# Required work:
Your answer continues the given text from its final sentence.

# Source material:
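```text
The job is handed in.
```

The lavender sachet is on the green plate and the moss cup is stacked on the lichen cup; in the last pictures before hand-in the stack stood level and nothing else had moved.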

# Given text:
Golda Meir, Israels vierte Premierministerin, geboren 1898, gestorben 1978
Golda Meir (1898 – 1978) war eine singuläre, herausragende Persönlichkeit. Sie hat ein für aktuelle Verhältnisse unglaubliches politisches Leben geführt und fasziniert bis heute: als bislang einzige weibliche Regierungschefin Israels und im gesamten männerbeherrschten Nahen Osten stellt sie auch vierzig Jahre nach ihrem Tod Ende 1978 in Jerusalem immer weiter Fragen an Öffentlichkeit und Wissenschaft.
Geforscht wird etwa, wie ist Golda Meir zu der Politikerin geworden, deren zögernde Entscheidung in den schwersten Stunden ihres Politikerlebens in Zusammenhang mit dem Jom-Kippur-Krieg 1973 kritisiert wird? Oder auch, wie ist der berühmte Konflikt zwischen den beiden sozialistischen Regierungschefs Golda Meir und Bruno Kreisky in eben diesem Schicksalsjahr 1973 zu erklären?
In den achtzig Lebensjahren Golda Meirs spiegeln sich dramatische Stationen jüdischen Lebens. Das früheste bekannte Foto zeigt Golda, die vor nunmehr 120 Jahren in Kiew im damaligen russischen Zarenreich geboren wurde, als etwa Zehnjährige: mit grossen Augen, das Gesicht von dichten Locken umrahmt, sehen wir sie hier kurze Zeit nachdem die Familie dem von Hunger und Pogromen gezeichneten Leben 1906 durch Auswanderung in die USA entkommen war.

# Response:
Golda Meir, 1973. Foto: Marion S. Trikosko, U.S. Library of Congress, Rechte gemeinfrei.
Auf einer der nächsten Fotographien ist die junge Frau Anfang der 1920er-Jahre als Feldarbeiterin im Kibbuz Merhavia abgebildet. Zionismus, Frauenrechte, Literatur und Gewerkschaft hatte sie schon als Schülerin in den intellektuellen Kreisen ihrer in Denver verheirateten Schwester Sheyna Korngold kennen gelernt. Die Kibbuzim wählten sie dann zu ihrer Vertreterin in der Gewerkschaft Histadrut. In der Histadrut begann die politische Karriere Golda Meirs, eine wichtige Erfahrung sollte sie im Juli 1938 machen: als offizielle jüdische Beobachterin aus Palästina erlebte sie bei der Evian-Konferenz, dass von mehr als dreissig Ländern nur die Dominikanische Republik bereit war, die von den Nazis verfolgten Juden Europas aufzunehmen. Über die Evian-Konferenz sagte sie später, hier sei ihr sehnlicher Wunsch danach erwacht, dass ihr Volk nie mehr auf Sympathiekundgebungen angewiesen sein solle.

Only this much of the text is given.